Research Project: Functional Genomics for Improving Nutrients and Quality in Alfalfa and Soybean

Location: Plant Science Research

Project Number: 5062-21000-033-000-D
Project Type: In-House Appropriated

Start Date: Mar 6, 2018
End Date: Mar 5, 2023

The overall goal of this project is to reduce nutrient inputs, particularly nitrogen (N) and phosphorus (P), in legume crops through the identification of germplasm having root architectural diversity and the discovery of genes that may contribute to that diversity. Desired outcomes from the research proposed herein include identification of unique germplasm with altered root morphology that may reduce costly fertilizer inputs, novel genes that regulate root development and function, and fundamental insight into the biochemical processes that affect nutrient acquisition. To achieve these goals and outcomes, three integrated objectives will be pursued. Objective 1: Phenotype and evaluate root architecture changes in soybean, common bean and Medicago mutants, determine relationships between root architecture and improved nutrient acquisition, and define genome lesions. Objective 2: Evaluate whole genome transcript analysis of common bean and alfalfa through RNA-seq analysis of roots, root nodules, leaves and seeds to compare wild-type and mutants. Objective 3: Identify genes contributing to root architecture and nutrient acquisition in legumes and determine their function.
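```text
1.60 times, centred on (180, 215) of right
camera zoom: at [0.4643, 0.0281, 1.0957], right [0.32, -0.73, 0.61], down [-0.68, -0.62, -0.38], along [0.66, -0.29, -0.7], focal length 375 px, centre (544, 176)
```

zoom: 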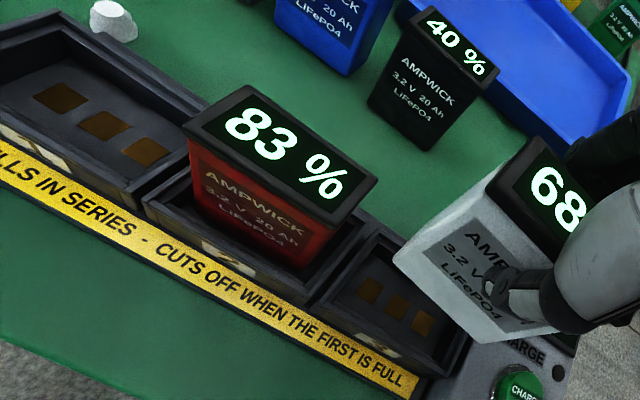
Identify mutant plants derived from fast neutron and Tnt1 mutagenized populations which affect root architecture and development, and define genetic lesions through next generation sequencing. Conduct RNA-seq transcript expression studies for the organs of wild type and mutant legume species such as alfalfa, common bean, and soybean to identify genes involved in unique adaptations displayed by these species. Utilize RNAi, zinc finger nuclease modification and/or antisense constructs to silence expression of selected root-specific/enhanced genes affecting root architecture and/or nutrient acquisition.